* BEGIN Selected passage *

Item 5.02             Departure of Directors or Certain Officers; Election of Directors; Appointment of Certain Officers; Compensatory Arrangements of Certain Officers.

 

(e) On December 31, 2008, the Company entered into an employment agreement with Ida Kane, the Company’s chief financial officer. The term of Ms. Kane’s employment agreement runs from December 31, 2008 until December 31, 2010.

 

Ms. Kane’s employment agreement a copy of which is filed as an exhibit hereto contains provisions concerning terms of employment, voluntary and involuntary termination, change of control provisions, severance payments, and other termination benefits in certain circumstances.

 

The employment agreement is substantially similar to Ms. Kane’s existing employment agreement, except that it provides for accelerated vesting of her outstanding equity awards upon the occurrence of a change in control. The agreement also reflects changes to clarify certain provisions and address the requirements of Section 409A of the Internal Revenue Code of 1986, as amended.

* END Selected passage *
* BEGIN Dataset extract *

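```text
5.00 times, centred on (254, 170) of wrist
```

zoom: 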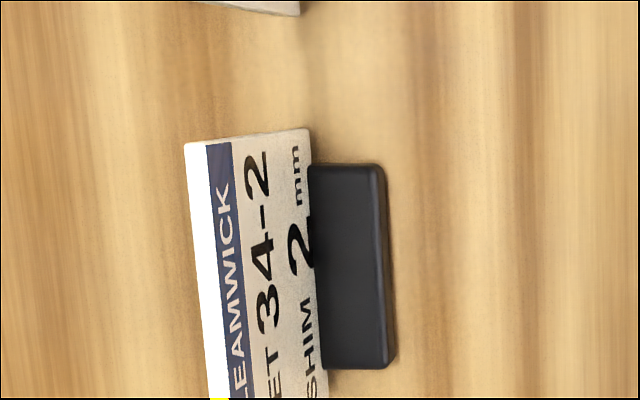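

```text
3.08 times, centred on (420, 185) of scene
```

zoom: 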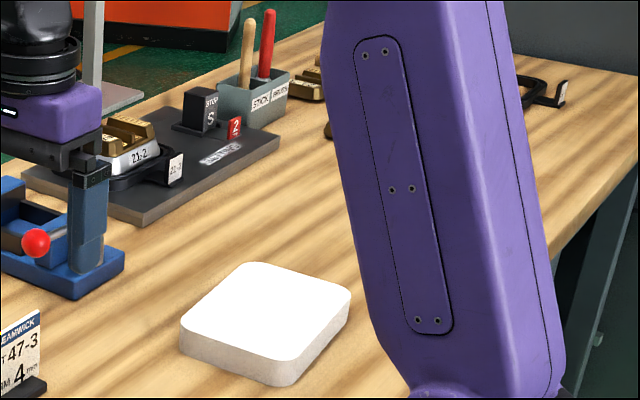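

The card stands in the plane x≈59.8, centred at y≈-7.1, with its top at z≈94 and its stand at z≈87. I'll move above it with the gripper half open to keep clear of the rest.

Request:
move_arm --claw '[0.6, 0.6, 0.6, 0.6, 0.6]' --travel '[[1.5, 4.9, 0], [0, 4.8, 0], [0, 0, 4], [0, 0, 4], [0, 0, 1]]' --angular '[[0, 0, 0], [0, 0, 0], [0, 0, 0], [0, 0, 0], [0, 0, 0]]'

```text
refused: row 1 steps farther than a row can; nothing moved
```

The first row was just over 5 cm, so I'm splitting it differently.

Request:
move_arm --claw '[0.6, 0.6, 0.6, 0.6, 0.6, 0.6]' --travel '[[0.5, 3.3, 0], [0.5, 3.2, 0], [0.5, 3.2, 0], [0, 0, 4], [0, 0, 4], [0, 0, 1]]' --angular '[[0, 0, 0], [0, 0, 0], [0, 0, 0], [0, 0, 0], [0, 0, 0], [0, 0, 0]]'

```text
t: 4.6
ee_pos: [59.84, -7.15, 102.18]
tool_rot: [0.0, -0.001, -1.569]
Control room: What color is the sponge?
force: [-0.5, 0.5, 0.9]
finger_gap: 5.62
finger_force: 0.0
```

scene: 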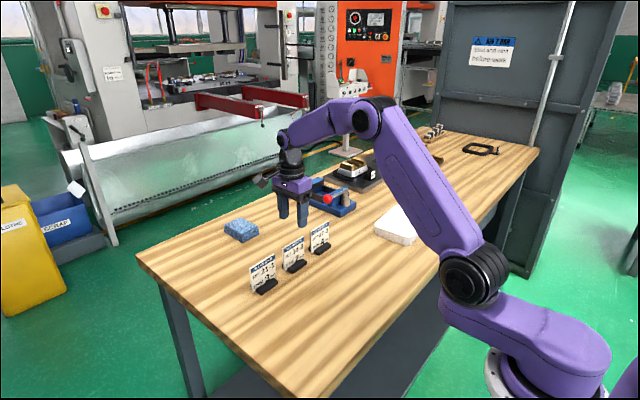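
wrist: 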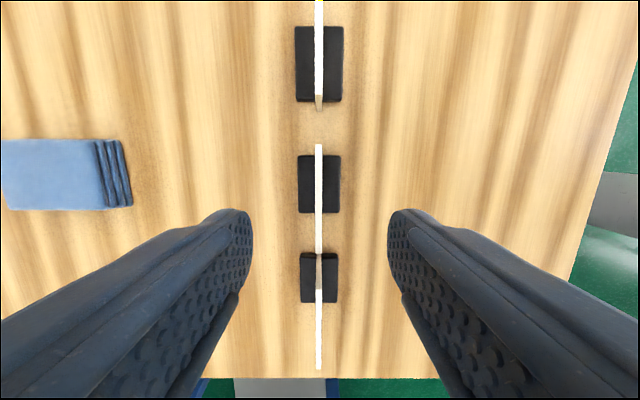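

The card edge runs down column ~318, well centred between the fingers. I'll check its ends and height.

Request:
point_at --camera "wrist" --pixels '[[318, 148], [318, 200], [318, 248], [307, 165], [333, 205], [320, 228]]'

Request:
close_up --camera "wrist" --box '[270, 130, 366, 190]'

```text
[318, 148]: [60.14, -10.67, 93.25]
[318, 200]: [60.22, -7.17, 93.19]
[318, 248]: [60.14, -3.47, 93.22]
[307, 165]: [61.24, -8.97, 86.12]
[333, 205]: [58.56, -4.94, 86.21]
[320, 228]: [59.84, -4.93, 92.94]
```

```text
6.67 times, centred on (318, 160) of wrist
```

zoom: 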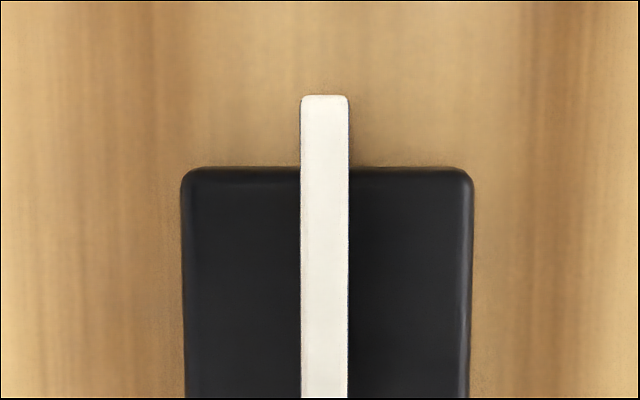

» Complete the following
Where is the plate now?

* END Dataset extract *

» Complete the following
A – Cite the selected passage exactly. Begin with "(e) On December 31, 2008, the" and finish with "in certain circumstances.".
B – Resume the selected passage where it left off.

» Answers for the tasks
A –
(e) On December 31, 2008, the Company entered into an employment agreement with Ida Kane, the Company’s chief financial officer. The term of Ms. Kane’s employment agreement runs from December 31, 2008 until December 31, 2010.

 

Ms. Kane’s employment agreement a copy of which is filed as an exhibit hereto contains provisions concerning terms of employment, voluntary and involuntary termination, change of control provisions, severance payments, and other termination benefits in certain circumstances.

B –
 

Ms. Kane’s employment agreement provides for an initial annual base salary of $285,000, which may be adjusted by the compensation committee or board of directors of the Company. Ms. Kane is also eligible to receive an annual bonus up to thirty-five percent (35%) of her then-current base salary. In addition, Ms. Kane is eligible to receive future stock option and restricted stock grants as determined by the compensation committee, in its sole discretion.

 

 

Item 9.01             Financial Statements and Exhibits.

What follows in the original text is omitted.